Triangolo amoroso e professionale
recensione di Paola Della Valle
dal numero di febbraio 2017
Lily King
EUFORIA
ed. orig. 2014, trad. dall’inglese di Mariagrazia Gini
pp. 242, € 19
Adelphi, Milano 2016
Il titolo dell’ultimo romanzo di Lily King è tratto da un passo del libro stesso in cui la protagonista descrive ciò che le piace del suo lavoro di antropologa, definendo “euforia” la sensazione che la pervade quando raggiunge una certezza o, più spesso, l’illusione di una certezza finché questa non venga smentita: “Non c’è euforia più breve e più pura”. Questa sensazione vuole riassumere il carattere appassionato e autocritico dell’antropologa americana Margaret Mead, che il personaggio fittizio di Nell Stone incarna.
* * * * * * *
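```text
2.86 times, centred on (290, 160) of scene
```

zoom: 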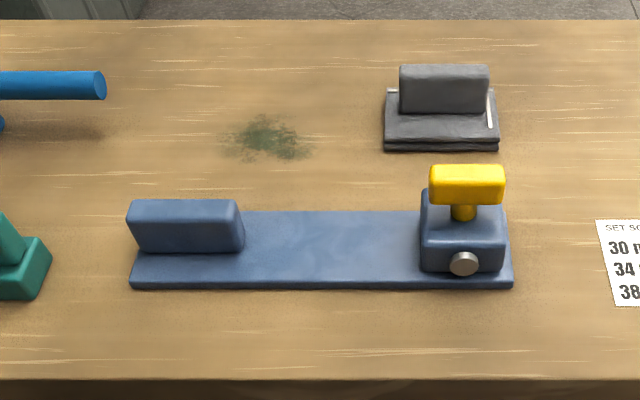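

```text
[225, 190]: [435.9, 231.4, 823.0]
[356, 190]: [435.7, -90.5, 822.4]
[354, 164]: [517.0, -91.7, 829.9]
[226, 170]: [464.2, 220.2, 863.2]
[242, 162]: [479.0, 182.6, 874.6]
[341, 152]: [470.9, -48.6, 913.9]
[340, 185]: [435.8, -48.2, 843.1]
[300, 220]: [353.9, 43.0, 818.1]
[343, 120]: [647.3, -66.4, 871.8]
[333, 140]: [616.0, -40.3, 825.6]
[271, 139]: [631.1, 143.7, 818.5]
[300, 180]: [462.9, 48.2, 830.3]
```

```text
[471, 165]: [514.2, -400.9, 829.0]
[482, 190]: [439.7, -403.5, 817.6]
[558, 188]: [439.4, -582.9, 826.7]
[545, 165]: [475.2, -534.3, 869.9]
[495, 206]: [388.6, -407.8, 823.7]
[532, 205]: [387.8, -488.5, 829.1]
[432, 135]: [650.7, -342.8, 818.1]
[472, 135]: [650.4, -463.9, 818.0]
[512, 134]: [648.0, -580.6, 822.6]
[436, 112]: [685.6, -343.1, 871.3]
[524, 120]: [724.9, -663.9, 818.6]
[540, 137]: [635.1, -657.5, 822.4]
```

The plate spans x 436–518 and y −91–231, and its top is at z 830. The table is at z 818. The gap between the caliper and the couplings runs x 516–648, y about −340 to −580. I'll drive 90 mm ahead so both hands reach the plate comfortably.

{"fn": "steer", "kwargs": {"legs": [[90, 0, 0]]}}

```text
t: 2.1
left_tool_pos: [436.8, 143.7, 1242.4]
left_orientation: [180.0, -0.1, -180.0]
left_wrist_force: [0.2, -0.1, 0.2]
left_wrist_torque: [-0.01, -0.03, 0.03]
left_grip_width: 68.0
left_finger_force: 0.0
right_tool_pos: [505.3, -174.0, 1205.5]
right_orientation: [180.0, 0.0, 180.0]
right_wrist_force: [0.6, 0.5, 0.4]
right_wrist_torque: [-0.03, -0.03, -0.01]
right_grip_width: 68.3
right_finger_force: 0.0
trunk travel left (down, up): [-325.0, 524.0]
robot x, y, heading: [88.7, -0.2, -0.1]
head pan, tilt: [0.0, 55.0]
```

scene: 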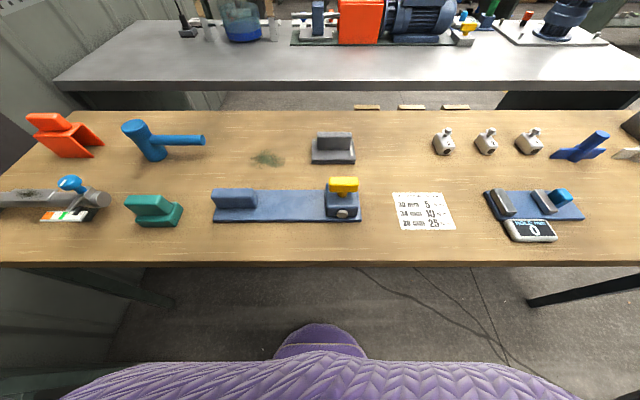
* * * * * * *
Il romanzo si nutre di una storia vera: i pochi mesi trascorsi nel 1933 da Mead sulle rive del fiume Sepik nell’allora territorio della Nuova Guinea insieme con altri due antropologi, il marito neozelandese Reo Fortune (nel romanzo Schuyler Fenwick detto Fen) e l’inglese Gregory Bateson (Andrew Bankson). King amplia dunque un episodio tratto dalla biografia Margaret Mead: A Life (1984) di Jane Howard, tratteggiando i personaggi sulla base di materiale documentario ma dando poi al racconto vita propria. Un esempio lampante è la conclusione: nella realtà Mead divorziò da Fortune per sposare Bateson mentre King, contrariamente a quando spesso accade nelle trasposizioni narrative, non sceglie un lieto fine.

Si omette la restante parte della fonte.